Let's dive into the effects the merge will bring forth on Ethereum and liquid staking providers. Specifically, we project Ether’s deflationary issuance and staking rewards, and the secondary effect on liquid staking revenues.
The Ethereum merge:
🕛The long-awaited shift to proof of stake has finally been revealed to launch on September 6, 2022.
🥐There will be two stages for Ethereum merge to be public in the crypto market- the first stage, Bellatrix, happening on September 6 and the final stage, Paris, happening between September 10 and September 20.
(Sounds very French to me, let's hope it's like French wine, cheese or perhaps a French kiss...)
ETH’s can outperform versus other crypto-assets since the merged has been designed and decided to:
👉improve fundamentals
👉improve macro conditions that are driving the broader trends.
✴️ One of the reasons driving ETH higher into the merge is its reduction in issuance that will come once it moves to proof of stake.

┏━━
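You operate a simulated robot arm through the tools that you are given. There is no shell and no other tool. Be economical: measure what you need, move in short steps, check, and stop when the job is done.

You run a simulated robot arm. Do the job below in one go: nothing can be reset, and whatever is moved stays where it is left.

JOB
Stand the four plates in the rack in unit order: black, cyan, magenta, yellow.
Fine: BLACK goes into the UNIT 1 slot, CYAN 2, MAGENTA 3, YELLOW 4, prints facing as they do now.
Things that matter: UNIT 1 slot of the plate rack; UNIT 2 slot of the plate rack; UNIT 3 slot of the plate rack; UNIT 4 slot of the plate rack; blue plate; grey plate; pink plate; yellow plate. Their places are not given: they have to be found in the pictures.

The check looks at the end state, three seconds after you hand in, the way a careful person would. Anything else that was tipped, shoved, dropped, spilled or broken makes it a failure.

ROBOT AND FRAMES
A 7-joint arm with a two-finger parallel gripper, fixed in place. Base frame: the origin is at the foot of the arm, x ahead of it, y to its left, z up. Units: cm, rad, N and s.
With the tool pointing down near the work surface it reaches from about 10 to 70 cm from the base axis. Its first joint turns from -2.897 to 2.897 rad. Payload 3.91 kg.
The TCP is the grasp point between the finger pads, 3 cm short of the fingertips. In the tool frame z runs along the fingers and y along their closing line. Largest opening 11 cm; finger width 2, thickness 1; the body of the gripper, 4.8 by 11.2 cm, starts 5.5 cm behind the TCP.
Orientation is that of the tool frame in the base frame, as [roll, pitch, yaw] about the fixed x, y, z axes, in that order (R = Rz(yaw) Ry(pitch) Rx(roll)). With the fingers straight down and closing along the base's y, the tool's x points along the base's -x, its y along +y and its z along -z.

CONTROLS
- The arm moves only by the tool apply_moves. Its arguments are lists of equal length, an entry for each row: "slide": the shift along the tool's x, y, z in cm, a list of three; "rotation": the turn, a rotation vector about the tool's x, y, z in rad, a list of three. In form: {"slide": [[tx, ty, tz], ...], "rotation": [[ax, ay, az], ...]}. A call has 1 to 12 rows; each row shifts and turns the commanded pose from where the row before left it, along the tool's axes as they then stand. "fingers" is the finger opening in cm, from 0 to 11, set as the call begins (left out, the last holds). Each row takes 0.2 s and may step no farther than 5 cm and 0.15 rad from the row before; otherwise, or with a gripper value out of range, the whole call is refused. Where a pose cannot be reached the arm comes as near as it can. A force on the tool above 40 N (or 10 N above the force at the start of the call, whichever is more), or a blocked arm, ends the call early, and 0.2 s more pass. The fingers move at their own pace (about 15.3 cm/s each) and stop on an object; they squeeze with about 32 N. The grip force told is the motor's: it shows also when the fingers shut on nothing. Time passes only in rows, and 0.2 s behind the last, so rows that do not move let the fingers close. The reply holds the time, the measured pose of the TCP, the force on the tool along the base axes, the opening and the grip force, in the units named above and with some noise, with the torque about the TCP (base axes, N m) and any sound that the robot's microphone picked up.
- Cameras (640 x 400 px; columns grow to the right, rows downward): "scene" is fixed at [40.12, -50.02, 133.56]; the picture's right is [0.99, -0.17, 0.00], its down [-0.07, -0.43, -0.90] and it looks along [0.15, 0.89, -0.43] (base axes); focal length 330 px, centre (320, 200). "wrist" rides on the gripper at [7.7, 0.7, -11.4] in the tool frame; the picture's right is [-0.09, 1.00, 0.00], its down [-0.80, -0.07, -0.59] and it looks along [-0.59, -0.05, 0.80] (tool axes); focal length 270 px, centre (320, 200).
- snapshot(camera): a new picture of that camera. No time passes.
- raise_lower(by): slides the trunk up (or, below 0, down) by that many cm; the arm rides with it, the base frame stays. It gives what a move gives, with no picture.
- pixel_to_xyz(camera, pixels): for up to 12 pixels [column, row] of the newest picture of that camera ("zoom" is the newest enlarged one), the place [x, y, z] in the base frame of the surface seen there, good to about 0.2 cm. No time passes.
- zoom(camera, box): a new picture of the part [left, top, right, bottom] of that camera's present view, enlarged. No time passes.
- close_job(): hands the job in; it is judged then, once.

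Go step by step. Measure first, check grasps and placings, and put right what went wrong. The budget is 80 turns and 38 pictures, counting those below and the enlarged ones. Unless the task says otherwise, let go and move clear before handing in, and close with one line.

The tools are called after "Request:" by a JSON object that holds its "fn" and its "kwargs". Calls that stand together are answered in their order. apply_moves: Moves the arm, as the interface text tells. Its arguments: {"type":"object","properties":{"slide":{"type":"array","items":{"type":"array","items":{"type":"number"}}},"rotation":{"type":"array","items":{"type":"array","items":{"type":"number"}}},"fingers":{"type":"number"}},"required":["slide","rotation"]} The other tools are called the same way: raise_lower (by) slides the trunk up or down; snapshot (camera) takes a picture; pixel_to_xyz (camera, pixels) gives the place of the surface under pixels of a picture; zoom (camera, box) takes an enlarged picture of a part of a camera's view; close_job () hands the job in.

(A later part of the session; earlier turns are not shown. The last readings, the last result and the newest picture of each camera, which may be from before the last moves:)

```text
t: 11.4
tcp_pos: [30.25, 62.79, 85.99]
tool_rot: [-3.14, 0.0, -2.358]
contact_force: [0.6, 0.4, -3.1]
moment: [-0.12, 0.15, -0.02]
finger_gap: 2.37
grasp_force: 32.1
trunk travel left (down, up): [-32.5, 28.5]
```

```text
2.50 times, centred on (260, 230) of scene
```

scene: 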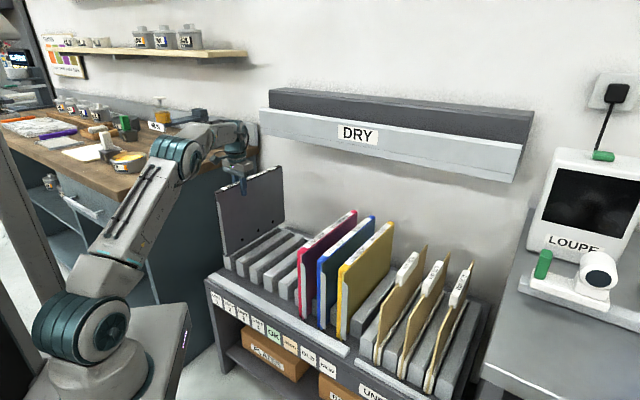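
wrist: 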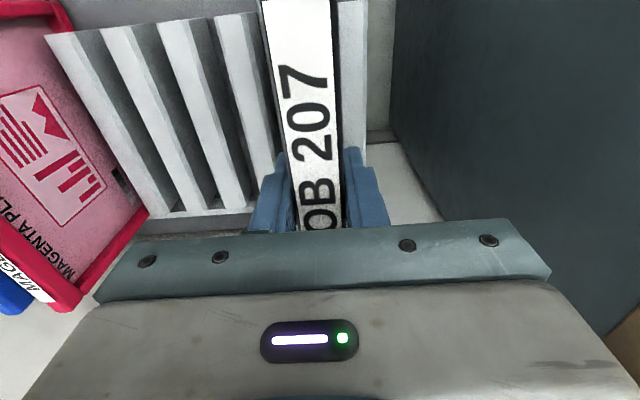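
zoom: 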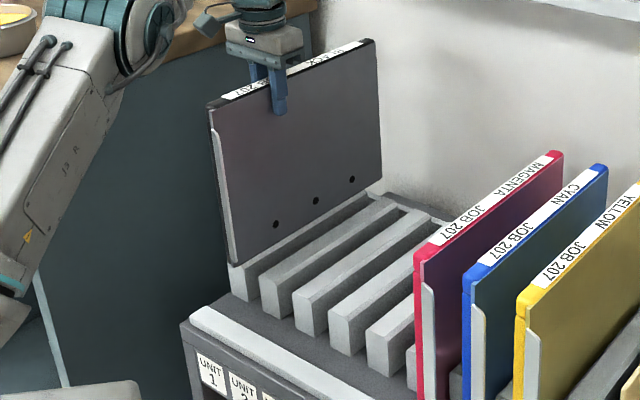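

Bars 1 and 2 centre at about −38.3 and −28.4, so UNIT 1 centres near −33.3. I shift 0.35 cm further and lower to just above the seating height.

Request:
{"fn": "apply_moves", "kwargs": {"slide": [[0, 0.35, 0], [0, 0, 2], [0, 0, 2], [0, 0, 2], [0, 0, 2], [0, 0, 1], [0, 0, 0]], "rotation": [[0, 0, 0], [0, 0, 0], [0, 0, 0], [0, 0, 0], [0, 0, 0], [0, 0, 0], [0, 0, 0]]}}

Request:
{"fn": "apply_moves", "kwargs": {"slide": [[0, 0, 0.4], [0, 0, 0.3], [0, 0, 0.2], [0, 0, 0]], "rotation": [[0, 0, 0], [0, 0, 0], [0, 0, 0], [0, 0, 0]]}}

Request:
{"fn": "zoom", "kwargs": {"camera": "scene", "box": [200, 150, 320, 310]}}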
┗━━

While inflation in global economies remains at high levels, ETH will likely become the largest deflationary currency✴️
👉The amount of Ether issued will drop by approximately 90% as it will no longer be needed to incentivize miners
👉Following the implementation of EIP-1559 a year ago, 80% to 85% of transaction fees get burnt, which is likely to lead to more ETH getting burned than issued
👉Based on 2022 fee data, this would suggest Ether’s inflation will range between -0.50% and -4.50% following the merge
👉Simultaneously, fees that are not burnt will no go to those staking ETH in order to incentivize greater network security since they will be validating consensus.
👉This will make it significantly more attractive to stake ETH ✴️
6% to 7% Yields —
⭐Returns from staking ETH will climb significantly from the current 3.9% level
👉Higher staking yields incentivize more ETH being staked
👉This leads to greater security, since it becomes more costly to acquire 51% of the ETH staked
👉Therefore, the economic benefits coming from the merge have a real impact on the network
👉As a second order effect, higher yields will lead to greater revenues for liquid staking providers such as Lido.
(Those staking ETH will not be able to withdraw their funds until 6–12 months after the merge when the Shanghai fork takes place)
🎊 Overall, the merge poses great economic benefits for Ether holders.
These translate into greater security, while also making the network more eco-friendly.
Ultimately, this sets the base for one of crypto’s most anticipated internal catalysts, even if external conditions may weigh down on this milestone.
♛ Synopsis:
♛ Miners are going away
♛ Ethereum goes eco-friendly (vs Bitcoin doesn't)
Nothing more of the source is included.